Challenge → Reproduce the section of the listing that begins at the line containing "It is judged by" and finishes at the line containing "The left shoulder". Include both end lines and nothing beyond them.

Information supplied →
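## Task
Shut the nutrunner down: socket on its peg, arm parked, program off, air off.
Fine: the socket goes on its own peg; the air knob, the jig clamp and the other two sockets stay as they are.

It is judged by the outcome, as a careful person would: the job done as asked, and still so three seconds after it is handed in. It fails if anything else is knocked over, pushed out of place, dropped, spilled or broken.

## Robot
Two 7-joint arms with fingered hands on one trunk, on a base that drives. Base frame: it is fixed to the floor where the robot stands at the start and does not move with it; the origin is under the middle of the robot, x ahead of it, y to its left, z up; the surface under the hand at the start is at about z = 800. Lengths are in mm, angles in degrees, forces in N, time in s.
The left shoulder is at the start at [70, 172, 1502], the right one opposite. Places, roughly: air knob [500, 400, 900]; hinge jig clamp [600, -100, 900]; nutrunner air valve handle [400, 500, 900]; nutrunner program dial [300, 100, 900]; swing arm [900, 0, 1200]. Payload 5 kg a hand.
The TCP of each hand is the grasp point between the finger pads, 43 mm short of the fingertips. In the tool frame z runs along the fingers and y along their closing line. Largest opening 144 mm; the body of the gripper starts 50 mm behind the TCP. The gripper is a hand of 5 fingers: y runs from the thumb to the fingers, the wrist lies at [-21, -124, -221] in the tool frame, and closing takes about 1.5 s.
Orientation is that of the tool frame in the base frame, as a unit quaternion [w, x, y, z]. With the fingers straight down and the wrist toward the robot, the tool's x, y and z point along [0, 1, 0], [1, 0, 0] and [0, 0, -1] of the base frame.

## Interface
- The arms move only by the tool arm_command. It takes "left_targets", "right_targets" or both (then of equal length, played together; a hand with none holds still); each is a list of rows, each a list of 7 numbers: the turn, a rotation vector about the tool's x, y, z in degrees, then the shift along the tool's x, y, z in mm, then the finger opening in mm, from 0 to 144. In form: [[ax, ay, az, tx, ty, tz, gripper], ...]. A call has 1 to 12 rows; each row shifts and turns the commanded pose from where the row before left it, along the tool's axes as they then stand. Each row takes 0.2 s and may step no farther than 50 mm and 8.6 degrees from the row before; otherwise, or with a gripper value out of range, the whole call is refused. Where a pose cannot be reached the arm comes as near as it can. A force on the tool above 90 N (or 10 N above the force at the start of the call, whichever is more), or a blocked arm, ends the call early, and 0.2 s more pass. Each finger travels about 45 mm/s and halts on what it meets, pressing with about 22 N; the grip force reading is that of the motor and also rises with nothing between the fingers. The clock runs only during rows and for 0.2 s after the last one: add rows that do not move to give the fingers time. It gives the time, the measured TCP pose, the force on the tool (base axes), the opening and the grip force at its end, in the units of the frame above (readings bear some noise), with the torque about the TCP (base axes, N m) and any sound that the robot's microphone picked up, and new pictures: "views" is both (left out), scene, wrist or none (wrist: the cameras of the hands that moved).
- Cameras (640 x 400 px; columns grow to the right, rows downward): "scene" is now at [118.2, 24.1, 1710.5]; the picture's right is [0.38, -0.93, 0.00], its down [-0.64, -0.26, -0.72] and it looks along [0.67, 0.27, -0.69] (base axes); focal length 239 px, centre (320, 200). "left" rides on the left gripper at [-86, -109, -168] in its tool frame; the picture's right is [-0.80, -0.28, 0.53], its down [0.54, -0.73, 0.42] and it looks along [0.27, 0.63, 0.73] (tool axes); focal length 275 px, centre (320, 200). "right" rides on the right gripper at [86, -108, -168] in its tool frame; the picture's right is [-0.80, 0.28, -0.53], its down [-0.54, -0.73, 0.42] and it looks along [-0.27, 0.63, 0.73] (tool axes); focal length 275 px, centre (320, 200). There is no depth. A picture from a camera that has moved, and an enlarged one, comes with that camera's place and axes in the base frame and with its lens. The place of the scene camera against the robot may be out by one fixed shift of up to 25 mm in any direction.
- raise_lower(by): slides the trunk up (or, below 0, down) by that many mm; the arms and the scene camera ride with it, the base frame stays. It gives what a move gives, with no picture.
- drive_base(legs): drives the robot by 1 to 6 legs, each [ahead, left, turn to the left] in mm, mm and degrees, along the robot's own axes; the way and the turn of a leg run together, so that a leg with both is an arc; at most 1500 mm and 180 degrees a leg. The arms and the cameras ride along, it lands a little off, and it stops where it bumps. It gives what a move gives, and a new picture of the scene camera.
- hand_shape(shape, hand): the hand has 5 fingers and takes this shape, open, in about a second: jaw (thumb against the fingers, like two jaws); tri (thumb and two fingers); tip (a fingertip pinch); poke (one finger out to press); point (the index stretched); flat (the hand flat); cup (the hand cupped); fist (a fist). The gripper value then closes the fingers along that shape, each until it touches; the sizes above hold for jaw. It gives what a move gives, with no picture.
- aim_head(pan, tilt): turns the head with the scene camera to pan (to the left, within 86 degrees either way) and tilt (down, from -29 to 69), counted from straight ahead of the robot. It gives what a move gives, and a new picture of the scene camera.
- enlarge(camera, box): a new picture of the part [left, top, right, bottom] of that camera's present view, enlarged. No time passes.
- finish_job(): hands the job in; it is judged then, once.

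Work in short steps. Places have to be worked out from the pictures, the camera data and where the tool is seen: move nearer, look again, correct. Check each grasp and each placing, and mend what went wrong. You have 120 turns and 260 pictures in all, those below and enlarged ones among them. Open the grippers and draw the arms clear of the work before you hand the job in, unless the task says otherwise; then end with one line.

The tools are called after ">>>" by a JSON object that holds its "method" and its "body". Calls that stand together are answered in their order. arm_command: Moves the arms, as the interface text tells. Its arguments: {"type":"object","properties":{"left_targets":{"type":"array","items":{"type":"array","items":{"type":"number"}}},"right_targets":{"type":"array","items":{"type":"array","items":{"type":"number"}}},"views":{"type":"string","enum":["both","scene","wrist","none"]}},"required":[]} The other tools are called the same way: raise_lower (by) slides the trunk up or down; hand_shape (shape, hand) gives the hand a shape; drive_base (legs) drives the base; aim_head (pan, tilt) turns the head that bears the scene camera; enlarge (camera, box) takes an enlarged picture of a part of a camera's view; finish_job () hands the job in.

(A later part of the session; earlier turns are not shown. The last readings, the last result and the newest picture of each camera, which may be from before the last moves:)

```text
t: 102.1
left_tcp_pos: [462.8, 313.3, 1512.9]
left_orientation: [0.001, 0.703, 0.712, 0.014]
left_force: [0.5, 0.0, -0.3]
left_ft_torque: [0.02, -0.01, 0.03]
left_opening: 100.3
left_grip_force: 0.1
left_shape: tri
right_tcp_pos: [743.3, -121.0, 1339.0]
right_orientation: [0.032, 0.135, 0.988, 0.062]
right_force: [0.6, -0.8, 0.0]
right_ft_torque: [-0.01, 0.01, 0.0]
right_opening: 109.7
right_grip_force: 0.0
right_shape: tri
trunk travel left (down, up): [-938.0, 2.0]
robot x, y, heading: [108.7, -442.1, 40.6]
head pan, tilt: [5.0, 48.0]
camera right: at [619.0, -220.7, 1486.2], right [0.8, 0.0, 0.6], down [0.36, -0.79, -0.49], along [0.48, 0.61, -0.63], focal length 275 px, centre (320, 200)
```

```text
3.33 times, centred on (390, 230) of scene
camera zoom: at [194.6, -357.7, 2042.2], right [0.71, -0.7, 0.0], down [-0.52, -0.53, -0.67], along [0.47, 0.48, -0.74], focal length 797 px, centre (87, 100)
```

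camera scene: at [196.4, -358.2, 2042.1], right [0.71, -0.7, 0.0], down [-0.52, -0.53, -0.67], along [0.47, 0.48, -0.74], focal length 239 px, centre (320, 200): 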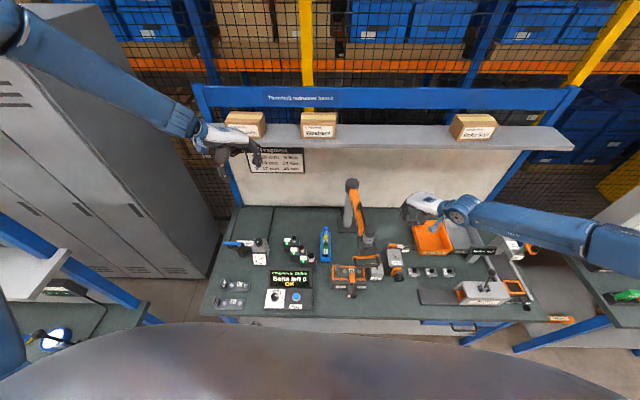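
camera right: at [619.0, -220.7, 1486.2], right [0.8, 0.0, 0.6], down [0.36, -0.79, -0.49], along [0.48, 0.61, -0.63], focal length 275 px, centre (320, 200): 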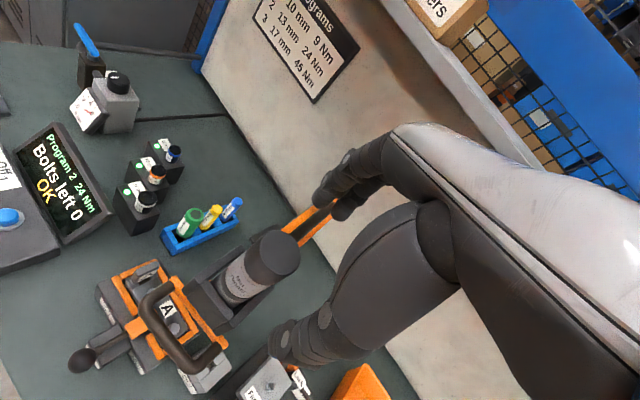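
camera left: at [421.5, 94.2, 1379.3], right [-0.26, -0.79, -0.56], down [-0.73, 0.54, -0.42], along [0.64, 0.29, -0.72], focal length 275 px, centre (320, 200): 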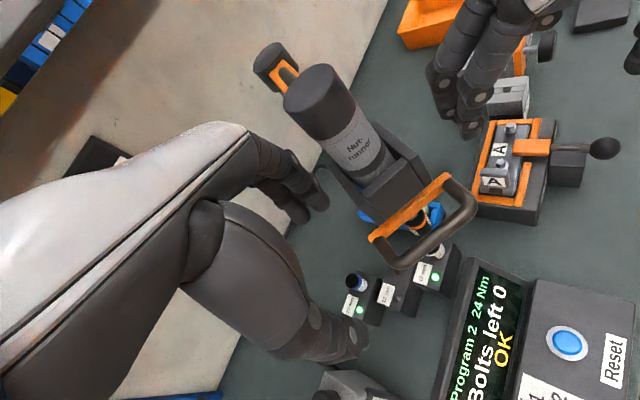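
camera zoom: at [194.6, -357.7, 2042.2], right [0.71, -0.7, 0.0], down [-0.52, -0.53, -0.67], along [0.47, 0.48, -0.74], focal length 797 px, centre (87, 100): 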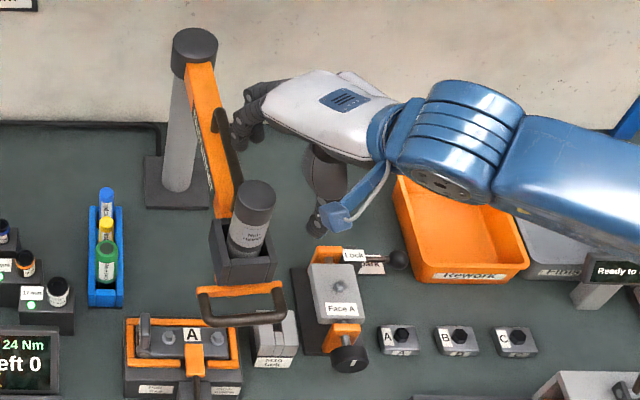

Solution to the problem →
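It is judged by the outcome, as a careful person would: the job done as asked, and still so three seconds after it is handed in. It fails if anything else is knocked over, pushed out of place, dropped, spilled or broken.

## Robot
Two 7-joint arms with fingered hands on one trunk, on a base that drives. Base frame: it is fixed to the floor where the robot stands at the start and does not move with it; the origin is under the middle of the robot, x ahead of it, y to its left, z up; the surface under the hand at the start is at about z = 800. Lengths are in mm, angles in degrees, forces in N, time in s.
The left shoulder is at the start at [70, 172, 1502], the right one opposite. Places, roughly: air knob [500, 400, 900]; hinge jig clamp [600, -100, 900]; nutrunner air valve handle [400, 500, 900]; nutrunner program dial [300, 100, 900]; swing arm [900, 0, 1200]. Payload 5 kg a hand.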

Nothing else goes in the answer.